■ SHORT EXERCISE A ■
Within the material below, locate the line with "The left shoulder" and the line with "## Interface", then return those two lines and all lines between them, exactly as written.

■ SOURCE TEXT ■
Robert Junior era uno di quei bambini tristi e stupiti fra le braccia della disperata madre Ethel Skakel, quando il loro papà, Bob Kennedy fu assassinato mentre era in campagna elettorale nel 1968, come prima di lui era stato assassinato il fratello maggiore John Fitzgerald.

Nel famoso immaginario collettivo che in genere sbaglia, gli undici piccoli Kennedy figli di Robert ce li immaginavamo tutti di sinistra. E invece, eccolo qui nel governo, “the cabinet”, di ministro ovvero Segretario alla Salute pubblica con potere straordinario di controllo su tutte le agenzie e centri per tutte le malattie. Ognuno dei singoli Stati ha poi la sua politica. Dov’è la notizia: il cucciolo Kennedy si è rivelato un no-vax. E dunque (una relazione c’è sempre ma non si capisce) è contrario ad aiutare l’Ucraina e anzi ne vuole la capitolazione. Robert è un uomo ambizioso e un ottimo opportunista: ha fatto una campagna elettorale prima per sé, come democratico, poi per Kamala Harris ma facendo sapere a Trump di essere pronto a passare dalla sua e lo ha fatto con l’entusiasmo di Donald e il piacere di Elon Musk.

Dunque, Trump è felice di avere un no-vax in famiglia e del resto quando scoppiò il Covid“il virus cinese” – Donald fece alcune cose geniali e altre catastrofiche. Fra le geniali ci fu un gigantesco finanziamento all’industria farmaceutica che nel suo complesso realizzò dei vaccini anch’essi geniali – quelli che abbiamo usato tutti – di cui il mondo avidamente si approvvigionò insultando allo stesso tempo l’America trattandola come una potenza diabolica nelle cui mani sarebbe stato il potere di salvare o uccidere. Soltanto gli inglesi fabbricarono un vaccino valido, ma che fu poi ritirato. La Russia di Putin fece un vaccino, lo Sputnik, che tutto il mondo o quasi rifiutò perché era figlio solo della propaganda. Gli Stati Uniti quando scoppiò la pandemia andavano a gonfie vele e la ricetta Trump sembrava funzionare: gigantesco taglio delle tasse a chi fabbrica ricchezza per indurre gli industriali a creare nuove aziende e centinaia di migliaia di jobs, posti di lavoro. In America la magica parola “job” non vuol dire però soltanto posto di lavoro, ma stato di salute dell’Unione, dell’intera nazione americana ed è anche un sentimento popolare.

Ricordo la costernazione e il lutto degli americani quando in aereo si sorvolava Detroit, capitale dell’industria automobilistica, e Detroit era spenta, buia e giallastra a causa della grande crisi degli anni Ottanta. Quindi “job” vuol dire successo, popolarità e un elemento dell’etica protestante secondo cui lavoro e ricchezza vanno insieme e la crudele domanda che si fa al povero (non solo in Usa ma anche nella Francia ugonotta) è: “Che cosa hai fatto tu di male per meritare la povertà?”. La famiglia Kennedy – la più cattolica e prolifica perché irlandese – con John capovolse il paradigma e promise sostegno a chi è povero, fermo restando che “non devi mai chiedere che cosa ha fatto l’America per te, ma che cosa hai fatto te per l’America”. Sui giornali è una rubrica fissa l’aggiornamento dei numeri: quanti new jobs sono stati creati e quanti ne sono stati persi.

■ DATA FOR PROCESSING ■

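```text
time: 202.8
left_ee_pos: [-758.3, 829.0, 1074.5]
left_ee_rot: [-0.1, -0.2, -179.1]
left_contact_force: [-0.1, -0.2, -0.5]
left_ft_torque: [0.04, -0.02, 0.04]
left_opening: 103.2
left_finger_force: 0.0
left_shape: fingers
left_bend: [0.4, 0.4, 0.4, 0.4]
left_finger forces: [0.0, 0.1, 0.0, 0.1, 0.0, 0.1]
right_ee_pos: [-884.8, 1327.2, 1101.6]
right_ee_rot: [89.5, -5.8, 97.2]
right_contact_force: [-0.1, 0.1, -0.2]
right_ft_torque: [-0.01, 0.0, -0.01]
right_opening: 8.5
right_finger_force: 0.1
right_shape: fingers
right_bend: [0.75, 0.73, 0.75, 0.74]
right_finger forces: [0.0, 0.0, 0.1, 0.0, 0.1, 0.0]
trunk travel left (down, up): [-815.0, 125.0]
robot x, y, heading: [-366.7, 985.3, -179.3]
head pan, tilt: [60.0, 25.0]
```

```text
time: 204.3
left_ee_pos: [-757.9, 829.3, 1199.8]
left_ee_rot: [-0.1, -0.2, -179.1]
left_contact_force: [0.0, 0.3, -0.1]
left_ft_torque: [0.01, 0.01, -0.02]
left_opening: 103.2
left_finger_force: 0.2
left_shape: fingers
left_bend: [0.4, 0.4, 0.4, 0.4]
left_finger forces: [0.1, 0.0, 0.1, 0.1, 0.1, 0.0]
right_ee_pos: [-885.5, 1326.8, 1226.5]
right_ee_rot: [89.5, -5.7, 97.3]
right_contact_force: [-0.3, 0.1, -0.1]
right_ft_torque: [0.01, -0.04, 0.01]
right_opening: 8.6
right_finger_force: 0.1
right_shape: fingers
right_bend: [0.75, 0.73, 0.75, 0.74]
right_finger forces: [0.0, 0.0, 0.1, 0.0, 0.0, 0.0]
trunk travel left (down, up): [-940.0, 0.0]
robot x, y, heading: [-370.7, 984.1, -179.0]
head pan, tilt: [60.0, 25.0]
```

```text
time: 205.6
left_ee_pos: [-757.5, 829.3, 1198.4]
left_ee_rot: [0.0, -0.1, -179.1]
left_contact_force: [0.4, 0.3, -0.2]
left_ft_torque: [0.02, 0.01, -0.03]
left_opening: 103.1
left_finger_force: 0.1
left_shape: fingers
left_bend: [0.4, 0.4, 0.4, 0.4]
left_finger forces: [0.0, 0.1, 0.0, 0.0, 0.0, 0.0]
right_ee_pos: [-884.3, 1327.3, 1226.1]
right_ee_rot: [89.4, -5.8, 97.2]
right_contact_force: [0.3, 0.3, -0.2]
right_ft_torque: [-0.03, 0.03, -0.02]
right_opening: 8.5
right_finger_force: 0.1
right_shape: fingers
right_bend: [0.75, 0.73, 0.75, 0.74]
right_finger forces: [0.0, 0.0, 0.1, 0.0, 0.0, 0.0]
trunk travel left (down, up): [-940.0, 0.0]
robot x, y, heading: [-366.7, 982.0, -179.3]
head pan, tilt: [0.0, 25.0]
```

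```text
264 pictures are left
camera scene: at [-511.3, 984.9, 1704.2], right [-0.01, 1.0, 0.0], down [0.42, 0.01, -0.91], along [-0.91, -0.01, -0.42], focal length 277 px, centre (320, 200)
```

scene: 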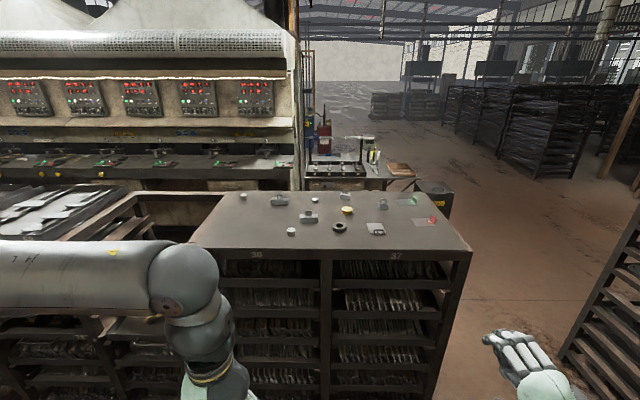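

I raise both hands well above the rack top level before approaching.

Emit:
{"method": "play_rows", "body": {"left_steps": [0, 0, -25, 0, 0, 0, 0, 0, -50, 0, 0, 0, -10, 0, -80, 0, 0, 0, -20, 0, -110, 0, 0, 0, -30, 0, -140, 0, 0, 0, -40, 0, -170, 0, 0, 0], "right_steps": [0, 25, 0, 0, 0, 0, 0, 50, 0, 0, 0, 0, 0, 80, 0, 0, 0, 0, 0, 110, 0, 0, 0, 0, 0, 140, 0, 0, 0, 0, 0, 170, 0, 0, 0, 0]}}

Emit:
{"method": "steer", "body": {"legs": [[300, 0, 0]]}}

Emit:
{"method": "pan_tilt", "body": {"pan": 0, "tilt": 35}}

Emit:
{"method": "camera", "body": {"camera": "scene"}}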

--

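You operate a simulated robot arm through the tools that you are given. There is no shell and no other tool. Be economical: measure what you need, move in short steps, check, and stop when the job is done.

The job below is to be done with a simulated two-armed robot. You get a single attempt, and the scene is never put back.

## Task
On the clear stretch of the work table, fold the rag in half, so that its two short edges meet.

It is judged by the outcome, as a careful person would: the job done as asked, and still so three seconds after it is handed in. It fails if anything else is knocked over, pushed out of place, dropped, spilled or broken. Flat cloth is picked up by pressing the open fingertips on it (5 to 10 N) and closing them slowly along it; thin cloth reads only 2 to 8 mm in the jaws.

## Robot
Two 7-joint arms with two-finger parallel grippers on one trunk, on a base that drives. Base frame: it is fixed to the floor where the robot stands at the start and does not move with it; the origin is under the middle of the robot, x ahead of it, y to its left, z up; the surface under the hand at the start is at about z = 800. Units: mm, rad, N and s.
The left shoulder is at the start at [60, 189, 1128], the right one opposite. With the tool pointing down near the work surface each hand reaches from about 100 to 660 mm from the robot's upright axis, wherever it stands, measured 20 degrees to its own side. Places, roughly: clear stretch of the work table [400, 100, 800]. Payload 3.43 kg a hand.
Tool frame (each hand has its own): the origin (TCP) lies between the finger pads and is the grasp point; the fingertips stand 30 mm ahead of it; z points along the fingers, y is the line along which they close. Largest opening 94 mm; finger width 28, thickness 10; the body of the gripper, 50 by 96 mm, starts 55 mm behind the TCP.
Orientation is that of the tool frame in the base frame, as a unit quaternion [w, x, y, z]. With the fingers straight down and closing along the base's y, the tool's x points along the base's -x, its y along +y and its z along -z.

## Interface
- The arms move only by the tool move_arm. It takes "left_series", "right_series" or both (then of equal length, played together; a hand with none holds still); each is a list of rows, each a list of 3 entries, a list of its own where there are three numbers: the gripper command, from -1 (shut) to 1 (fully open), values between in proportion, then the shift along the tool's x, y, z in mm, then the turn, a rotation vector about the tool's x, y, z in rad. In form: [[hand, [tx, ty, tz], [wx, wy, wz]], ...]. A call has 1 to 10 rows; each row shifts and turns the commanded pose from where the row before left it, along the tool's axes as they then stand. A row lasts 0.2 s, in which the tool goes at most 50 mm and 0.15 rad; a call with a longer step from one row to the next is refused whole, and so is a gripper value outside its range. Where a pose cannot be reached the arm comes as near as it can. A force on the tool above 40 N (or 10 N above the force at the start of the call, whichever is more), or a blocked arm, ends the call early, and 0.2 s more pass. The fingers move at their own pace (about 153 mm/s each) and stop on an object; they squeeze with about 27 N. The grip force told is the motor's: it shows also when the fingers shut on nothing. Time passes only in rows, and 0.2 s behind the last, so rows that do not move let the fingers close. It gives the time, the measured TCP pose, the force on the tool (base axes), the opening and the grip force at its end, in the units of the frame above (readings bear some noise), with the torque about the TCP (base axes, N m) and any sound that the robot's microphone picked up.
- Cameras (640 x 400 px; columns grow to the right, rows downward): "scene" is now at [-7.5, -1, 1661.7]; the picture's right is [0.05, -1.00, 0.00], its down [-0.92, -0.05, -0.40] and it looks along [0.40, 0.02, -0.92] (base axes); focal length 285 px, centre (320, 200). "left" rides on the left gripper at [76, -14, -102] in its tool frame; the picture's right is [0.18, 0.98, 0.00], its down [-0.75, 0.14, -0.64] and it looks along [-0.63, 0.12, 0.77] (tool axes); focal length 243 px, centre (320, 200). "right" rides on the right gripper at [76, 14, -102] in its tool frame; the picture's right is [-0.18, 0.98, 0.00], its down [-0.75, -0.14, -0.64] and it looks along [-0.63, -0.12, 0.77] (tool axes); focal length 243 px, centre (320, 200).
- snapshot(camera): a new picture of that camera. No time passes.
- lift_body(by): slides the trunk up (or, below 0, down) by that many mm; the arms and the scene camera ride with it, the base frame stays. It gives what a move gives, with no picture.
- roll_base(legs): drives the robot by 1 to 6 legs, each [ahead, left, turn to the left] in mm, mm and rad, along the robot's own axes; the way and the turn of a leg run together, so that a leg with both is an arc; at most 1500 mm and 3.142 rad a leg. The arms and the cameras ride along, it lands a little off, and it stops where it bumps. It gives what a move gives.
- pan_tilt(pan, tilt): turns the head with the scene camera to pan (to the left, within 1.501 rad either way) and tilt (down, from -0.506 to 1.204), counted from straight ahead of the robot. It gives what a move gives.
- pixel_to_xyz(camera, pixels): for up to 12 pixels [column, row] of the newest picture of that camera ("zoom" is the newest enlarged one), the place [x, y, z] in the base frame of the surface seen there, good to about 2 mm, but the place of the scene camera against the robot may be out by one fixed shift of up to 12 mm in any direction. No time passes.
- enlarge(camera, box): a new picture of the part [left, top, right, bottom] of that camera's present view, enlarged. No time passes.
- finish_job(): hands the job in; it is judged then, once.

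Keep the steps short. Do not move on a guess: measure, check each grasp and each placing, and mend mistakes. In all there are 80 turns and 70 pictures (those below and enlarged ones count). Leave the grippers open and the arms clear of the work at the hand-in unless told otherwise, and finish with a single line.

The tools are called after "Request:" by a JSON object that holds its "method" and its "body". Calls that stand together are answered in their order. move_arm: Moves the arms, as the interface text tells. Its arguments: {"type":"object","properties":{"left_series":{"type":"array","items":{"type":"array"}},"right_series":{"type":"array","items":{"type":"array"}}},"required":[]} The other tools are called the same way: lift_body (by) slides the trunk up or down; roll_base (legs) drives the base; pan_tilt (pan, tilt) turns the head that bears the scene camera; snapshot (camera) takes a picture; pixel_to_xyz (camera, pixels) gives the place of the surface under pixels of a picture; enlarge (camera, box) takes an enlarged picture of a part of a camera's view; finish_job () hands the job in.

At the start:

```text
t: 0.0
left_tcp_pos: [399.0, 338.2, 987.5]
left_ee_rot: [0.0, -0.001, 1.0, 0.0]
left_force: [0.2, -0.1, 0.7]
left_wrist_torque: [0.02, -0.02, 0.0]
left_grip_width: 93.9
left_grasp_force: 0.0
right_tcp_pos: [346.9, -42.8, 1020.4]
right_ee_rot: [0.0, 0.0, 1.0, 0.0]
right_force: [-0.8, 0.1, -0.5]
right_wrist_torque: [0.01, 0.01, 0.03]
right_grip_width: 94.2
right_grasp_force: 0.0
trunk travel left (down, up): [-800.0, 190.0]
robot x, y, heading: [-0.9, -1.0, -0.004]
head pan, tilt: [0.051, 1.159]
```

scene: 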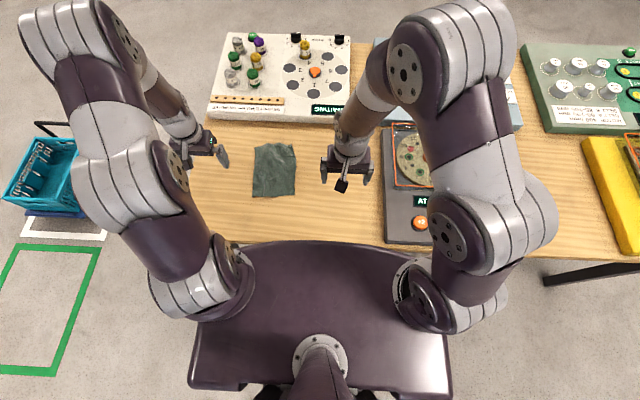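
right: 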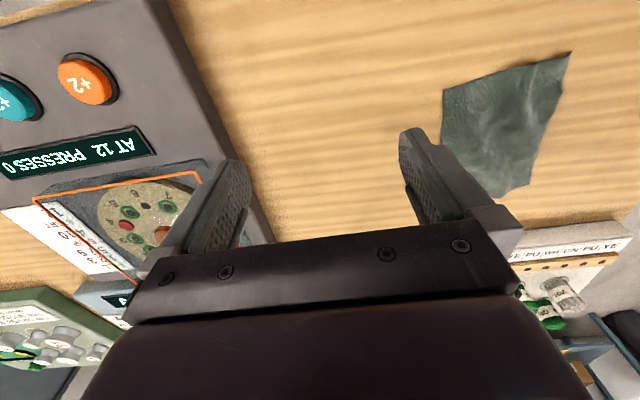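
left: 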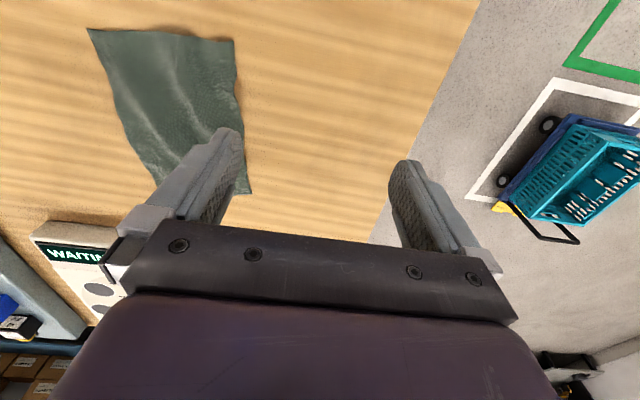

■ SHORT EXERCISE B ■
Please copy out the portion of the source text from "Ricordo la costernazione" to "sono stati persi." without changes.

■ COMPLETE OUTPUT A ■
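The left shoulder is at the start at [60, 189, 1128], the right one opposite. With the tool pointing down near the work surface each hand reaches from about 100 to 660 mm from the robot's upright axis, wherever it stands, measured 20 degrees to its own side. Places, roughly: clear stretch of the work table [400, 100, 800]. Payload 3.43 kg a hand.
Tool frame (each hand has its own): the origin (TCP) lies between the finger pads and is the grasp point; the fingertips stand 30 mm ahead of it; z points along the fingers, y is the line along which they close. Largest opening 94 mm; finger width 28, thickness 10; the body of the gripper, 50 by 96 mm, starts 55 mm behind the TCP.
Orientation is that of the tool frame in the base frame, as a unit quaternion [w, x, y, z]. With the fingers straight down and closing along the base's y, the tool's x points along the base's -x, its y along +y and its z along -z.

## Interface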

■ COMPLETE OUTPUT B ■
Ricordo la costernazione e il lutto degli americani quando in aereo si sorvolava Detroit, capitale dell’industria automobilistica, e Detroit era spenta, buia e giallastra a causa della grande crisi degli anni Ottanta. Quindi “job” vuol dire successo, popolarità e un elemento dell’etica protestante secondo cui lavoro e ricchezza vanno insieme e la crudele domanda che si fa al povero (non solo in Usa ma anche nella Francia ugonotta) è: “Che cosa hai fatto tu di male per meritare la povertà?”. La famiglia Kennedy – la più cattolica e prolifica perché irlandese – con John capovolse il paradigma e promise sostegno a chi è povero, fermo restando che “non devi mai chiedere che cosa ha fatto l’America per te, ma che cosa hai fatto te per l’America”. Sui giornali è una rubrica fissa l’aggiornamento dei numeri: quanti new jobs sono stati creati e quanti ne sono stati persi.